I am a afraid that the only way to begin this article is through a child’s story, one that we all are quite familiar with – The Three Little Pigs. There is not need to rehash the story, but it goes as following. There were 3 pigs, all of whom were building houses. There was a wolf, who wanted to eat the 3 little pigs. The first pig built his house out of straw, because it was the easiest thing to do. The wolf blew that down, as easily as it was made. The second pig, built his home out of sticks, because it was stronger than straw. But, the wolf blew that down too. The third pig, after seeing what his brothers went through, decided to build his home out of bricks. The wolf tried, but he failed to blow the 3rd pigs house down.
You’re probably wondering what a child story has to do with life. Well, it has everything to do with life. There are possible a dozen or more morals that you can take from this fable, but one that I would like to elaborate on is “Third Time’s A Charm”. We’ve all heard it, it’s based of the knowledge that the first time you try something, it’ll probably fail. Your second attempt is meant to learn from the first, and if that fails. You know what NOT to do for the 3rd attempt – making it the most successful. Let’s acknowledge that, there are some circumstances that make require more than 3, but for the sake of the argument, let’s assume 3.

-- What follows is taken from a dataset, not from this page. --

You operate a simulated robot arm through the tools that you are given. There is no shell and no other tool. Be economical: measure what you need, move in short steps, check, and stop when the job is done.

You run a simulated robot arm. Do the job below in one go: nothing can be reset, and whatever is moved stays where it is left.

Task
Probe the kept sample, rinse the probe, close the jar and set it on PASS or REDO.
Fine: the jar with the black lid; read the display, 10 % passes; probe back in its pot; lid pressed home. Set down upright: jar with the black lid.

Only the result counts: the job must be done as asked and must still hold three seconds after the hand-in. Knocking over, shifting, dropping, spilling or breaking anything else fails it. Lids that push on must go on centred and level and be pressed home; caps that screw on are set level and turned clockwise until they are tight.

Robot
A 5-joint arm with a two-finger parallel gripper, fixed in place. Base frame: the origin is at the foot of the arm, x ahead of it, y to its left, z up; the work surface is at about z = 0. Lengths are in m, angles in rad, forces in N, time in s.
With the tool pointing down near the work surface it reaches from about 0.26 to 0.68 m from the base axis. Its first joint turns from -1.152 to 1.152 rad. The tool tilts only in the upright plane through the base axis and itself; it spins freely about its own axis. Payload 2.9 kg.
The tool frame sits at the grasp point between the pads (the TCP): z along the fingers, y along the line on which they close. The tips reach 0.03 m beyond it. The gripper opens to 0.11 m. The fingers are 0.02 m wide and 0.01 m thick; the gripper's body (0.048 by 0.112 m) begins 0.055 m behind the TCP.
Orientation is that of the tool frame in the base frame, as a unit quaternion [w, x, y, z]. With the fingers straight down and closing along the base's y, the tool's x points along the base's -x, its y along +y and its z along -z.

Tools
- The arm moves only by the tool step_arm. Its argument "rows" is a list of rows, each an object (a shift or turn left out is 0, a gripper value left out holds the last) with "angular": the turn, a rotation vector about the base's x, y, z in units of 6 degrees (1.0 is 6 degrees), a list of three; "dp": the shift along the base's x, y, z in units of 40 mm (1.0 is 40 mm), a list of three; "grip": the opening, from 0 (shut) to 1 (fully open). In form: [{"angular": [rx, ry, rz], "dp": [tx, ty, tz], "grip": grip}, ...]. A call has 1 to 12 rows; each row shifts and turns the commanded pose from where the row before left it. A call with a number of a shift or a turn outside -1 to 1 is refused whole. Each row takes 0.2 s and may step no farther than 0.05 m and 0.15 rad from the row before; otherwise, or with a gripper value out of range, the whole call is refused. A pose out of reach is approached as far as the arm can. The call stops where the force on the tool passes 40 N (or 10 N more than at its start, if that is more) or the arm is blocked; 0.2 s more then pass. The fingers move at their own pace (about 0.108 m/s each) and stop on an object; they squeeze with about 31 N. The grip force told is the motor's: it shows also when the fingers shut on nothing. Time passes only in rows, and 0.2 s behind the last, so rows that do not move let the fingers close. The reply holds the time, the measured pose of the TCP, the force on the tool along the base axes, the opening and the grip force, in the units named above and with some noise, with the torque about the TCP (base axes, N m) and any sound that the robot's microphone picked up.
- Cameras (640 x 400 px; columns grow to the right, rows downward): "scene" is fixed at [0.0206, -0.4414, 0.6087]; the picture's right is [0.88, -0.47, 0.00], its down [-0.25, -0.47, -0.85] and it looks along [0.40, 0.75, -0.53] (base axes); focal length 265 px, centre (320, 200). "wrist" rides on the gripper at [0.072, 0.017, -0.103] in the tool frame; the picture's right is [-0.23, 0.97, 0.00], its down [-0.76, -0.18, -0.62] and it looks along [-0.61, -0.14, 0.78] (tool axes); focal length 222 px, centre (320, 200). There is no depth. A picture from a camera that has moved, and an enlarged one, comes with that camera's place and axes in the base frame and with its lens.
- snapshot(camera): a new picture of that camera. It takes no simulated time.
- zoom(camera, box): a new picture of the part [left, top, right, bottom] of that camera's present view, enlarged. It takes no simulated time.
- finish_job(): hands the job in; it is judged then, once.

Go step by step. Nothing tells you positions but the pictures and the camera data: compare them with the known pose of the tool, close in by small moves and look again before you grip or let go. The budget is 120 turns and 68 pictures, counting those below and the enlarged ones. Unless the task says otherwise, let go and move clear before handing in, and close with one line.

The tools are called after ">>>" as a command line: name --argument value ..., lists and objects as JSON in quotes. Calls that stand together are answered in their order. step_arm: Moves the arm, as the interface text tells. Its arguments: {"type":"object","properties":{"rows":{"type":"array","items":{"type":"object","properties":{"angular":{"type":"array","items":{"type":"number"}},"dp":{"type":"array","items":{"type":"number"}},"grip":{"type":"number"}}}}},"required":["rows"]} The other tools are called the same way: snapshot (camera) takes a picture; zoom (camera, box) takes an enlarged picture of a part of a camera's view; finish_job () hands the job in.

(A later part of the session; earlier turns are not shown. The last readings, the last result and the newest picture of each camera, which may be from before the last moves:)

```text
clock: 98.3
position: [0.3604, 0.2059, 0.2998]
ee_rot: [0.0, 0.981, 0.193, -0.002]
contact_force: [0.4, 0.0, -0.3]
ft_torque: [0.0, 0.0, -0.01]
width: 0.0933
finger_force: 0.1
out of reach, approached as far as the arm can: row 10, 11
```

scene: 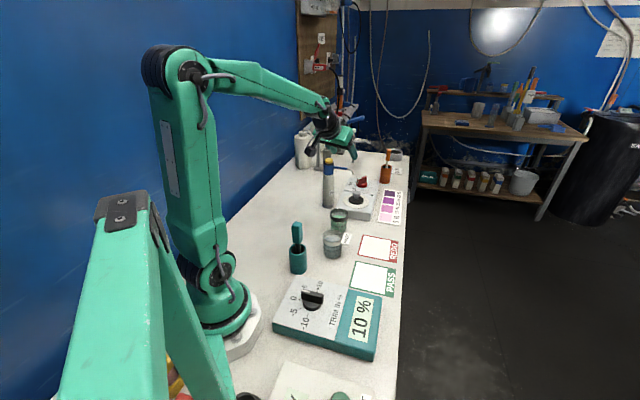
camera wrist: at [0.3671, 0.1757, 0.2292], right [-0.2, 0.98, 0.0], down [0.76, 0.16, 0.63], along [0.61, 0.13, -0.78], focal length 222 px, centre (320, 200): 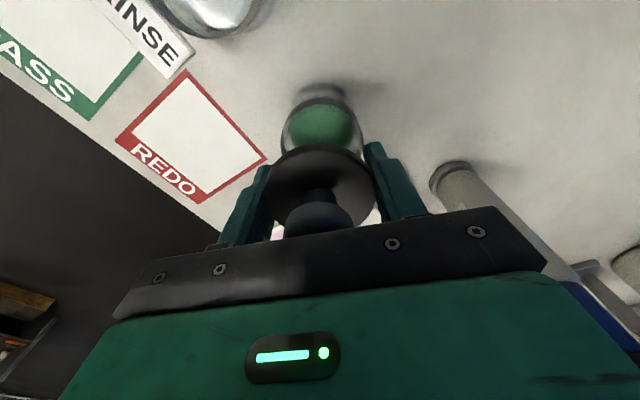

We are human, and thus immortal. We can be broken down, only to be built back stronger than before. The number of times in which we will be broken down is innumerable, leaving our strength to be infinite.
The proverbial human heart was designed to break, so that it could build back stronger than before. Through the course of our lives, we go through various experiences that leave us depressed, broken-hearted, confused, bewildered, or lost. The one thing that you must do for yourself and only yourself, is pick up the pieces of your life. We’ve all been there, and yes, we’ve all done that. Laying on the floor, crying your eyes out, blaming yourself may be a huge release, but it cannot last forever. You’re eventually going to have to get up, dry your eyes, and move forward. And while it may be a long, hard, emotionally trying experience, it’ll be one of the best lessons of your life.
I want to talk more about heartbreak, because it’s a topic that most people have in common. While it maybe be different for ever person, the one common denominator is that it hurts. I choose to believe that no one person enjoys heartbreak. Being in a relationship with someone, sharing a part of your life, engaging in emotional experiences, and devoting time to that person are all things we are not able to get back once they’re gone.The ending of a relationship, if you let it, can be a traumatic experience. Speaking 100% from my situation, heartbreak has been emotionally, spiritually, physically, and mentally exhausting. I’ve blamed myself on more occasions than I can remember. I’ve cried, more tears than there are raindrops in the sky. I have been more broken-hearted than I could have ever imagined possible. What sparked the change in my life was #1 GOD. I am a complete believer that HE will never put more on me than I could bare. So, I know what I am going through, HE will bring me through. After belief being restored was the need for personal gratification. No man or woman should be responsible for your happiness. You have to be happy for yourself, you have to want your own happy, and it will come. Making the decision to no longer want to waste time crying over spilled milk, will allow a flood a endorphins to enter your life. Try something new, start exercising, doing something for yourself. Proving to yourself that you can be happy again without you significant other by your side, will help. I’m not saying you won’t have bad days, there will always be bad days. I still can’t help myself, it’s life. You just learn to wish harder for better days.

Heartbreak doesn’t have to last forever, it lasts for as long as you let it. If you decide to do nothing, you chose to receive nothing.

Here comes the cheesy portion. If you’re experiencing heartbreak, or anything of the such, you’re not alone. There are others that have went through it, and many who have gotten through it. There’s no reason you shouldn’t be able to either. Every person deserves to be happy, regardless of whether they are single or in a relationship. The best way to start your happiness is with yourself.